**Exercise requirements**
(1) Give the stretch of the excerpted passage that starts with "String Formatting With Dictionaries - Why" and ends with "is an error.", unchanged.
(2) Resume the excerpted passage where it left off.

**Excerpted passage**
String Formatting With Dictionaries - Why is my answer not accepted?

Hello,

I am stuck on the String Formatting With Dictionaries task. The strange thing is that if I run the script, the output comes out correct, but the challenge software seems to think there is an error.

The challenge asks for this:

Create a function named string_factory that accepts a list of dictionaries and a string. Return a new list build by using .format() on the string, filled in by each of the dictionaries in the list.

Here is my script:

dicts = [
    {'name': 'Michelangelo',
     'food': 'PIZZA'},
    {'name': 'Garfield',
     'food': 'lasanga'},
    {'name': 'Walter',
     'food': 'pancakes'},
    {'name': 'Galactus',
     'food': 'worlds'}
]

string = "Hi, I'm {name} and I love to eat {food}!"

list = []

newdict = {}

def string_factory(dicts, string):
  for item in dicts:
    newdict = item
    list.append(string.format(**newdict))

**Listed records**

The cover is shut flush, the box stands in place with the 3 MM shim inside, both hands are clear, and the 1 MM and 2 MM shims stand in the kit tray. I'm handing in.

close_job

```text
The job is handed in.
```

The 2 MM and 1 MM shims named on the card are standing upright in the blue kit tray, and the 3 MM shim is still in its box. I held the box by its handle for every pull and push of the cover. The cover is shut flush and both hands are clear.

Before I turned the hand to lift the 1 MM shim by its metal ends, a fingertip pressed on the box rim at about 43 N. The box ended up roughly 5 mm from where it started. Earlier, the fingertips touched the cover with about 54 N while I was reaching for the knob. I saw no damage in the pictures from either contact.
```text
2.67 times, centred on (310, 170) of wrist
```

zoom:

**Per-task outputs**
(1)
String Formatting With Dictionaries - Why is my answer not accepted?

Hello,

I am stuck on the String Formatting With Dictionaries task. The strange thing is that if I run the script, the output comes out correct, but the challenge software seems to think there is an error.

(2)
  return list

And the error that comes out is this:

<b>isinstant() arg 2 must be a type or a tuple of types!</b>

2 Answers

Chris Freeman
MOD
Chris Freeman
Treehouse Moderator 68,423 Points

The variable list is not initialized (it is also a function list()). So in your code, your are calling the builtin list.append() function, that needs a list to operate upon. In short you need to add a list = [] above your for loop.

That said, using list as a variable name is not the best as it collides with the builtin function list(). Technically you could also get your code to work by initializing foo = [], then use:

    list.append(foo, string.format(**newdict))
return foo

But that's way off target and not good coding.

In summary, try:

def string_factory(dicts, string):
    mylist = []
    for item in dicts:
        newdict = item
        mylist.append(string.format(**newdict))
    return mylist
Devin Bartley
Devin Bartley
2,800 Points

Thank you so much, Chris. This is very helpful!

I now understand why it wasn't working.

Have a great day!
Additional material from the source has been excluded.